Há também novas informações da CIA sobre Agustín Edwards (o homem mais rico do Chile na época e proprietário do jornal El Mercurio), que estava em Washington e passava informações detalhadas à CIA sobre a possibilidade de um golpe. Ele teve duas reuniões com a CIA: uma com o seu diretor, Richard Helms (obtive o documento dessa reunião há alguns anos) e outra da qual ninguém sabia nada porque Edwards nunca falou disso. Encontrei o resumo da CIA que prova que a reunião existiu e também a agenda de Nixon que prova que Edwards teve uma reunião com Nixon na Sala Oval da Casa Branca às 9h15 do dia 15-09-1970 [o dia em que Nixon deu a ordem para o golpe].

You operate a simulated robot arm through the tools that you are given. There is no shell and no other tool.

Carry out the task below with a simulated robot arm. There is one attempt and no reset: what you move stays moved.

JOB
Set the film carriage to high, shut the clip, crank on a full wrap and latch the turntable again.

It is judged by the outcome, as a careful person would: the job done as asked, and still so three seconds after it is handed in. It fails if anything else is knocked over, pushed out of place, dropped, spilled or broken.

Até esse momento vocês não sabiam dessa reunião entre Edwards e Nixon?
Edwards sempre negou essa reunião. Ele foi processado em um julgamento civil no Chile e quando o juiz lhe perguntou sobre o encontro com Helms, admitiu ter falado com ele sobre a situação política no Chile e disse que não discutiram sobre um golpe de Estado. Mas no documento que encontrei dessa reunião, a metade é uma conversa sobre o golpe, como, quem e quando fazê-lo. Esse mesmo juiz perguntou a Edwards se havia se reunido com o presidente dos Estados Unidos e ele disse que não se lembrava [risos].
Como pode esquecer uma reunião com o presidente dos Estados Unidos?! Mas naquela época não havia nenhum documento que comprovasse essa reunião, apenas a transcrição de uma ligação de Kissinger para um funcionário que cuidava da agenda do presidente, dizendo-lhe que era necessário encontrar um espaço secreto para uma reunião com Edwards. Mas para ter a prova e ver o nome de Edwards na agenda do presidente às 9h15, e na agenda de Kissinger às 8h, tivemos de esperar anos.
Há poucos dias, os deputados do Chile aprovaram o pedido de informações aos Estados Unidos sobre a sua participação no golpe de 1973.
Penso que é um bom momento para tentar obter mais documentos e, em certo sentido, é uma oportunidade para os Estados Unidos encerrarem este capítulo da sua história e começarem outro. Não sei se veremos uma grande desclassificação de documentos nos próximos dias, mas sei que é uma boa oportunidade porque os EUA têm interesse em algo do Chile, o acesso às suas reservas de lítio. Assim, os Estados Unidos continuarão a utilizar a Diplomacia de desclassificação para tentar manter boas relações com o povo chileno.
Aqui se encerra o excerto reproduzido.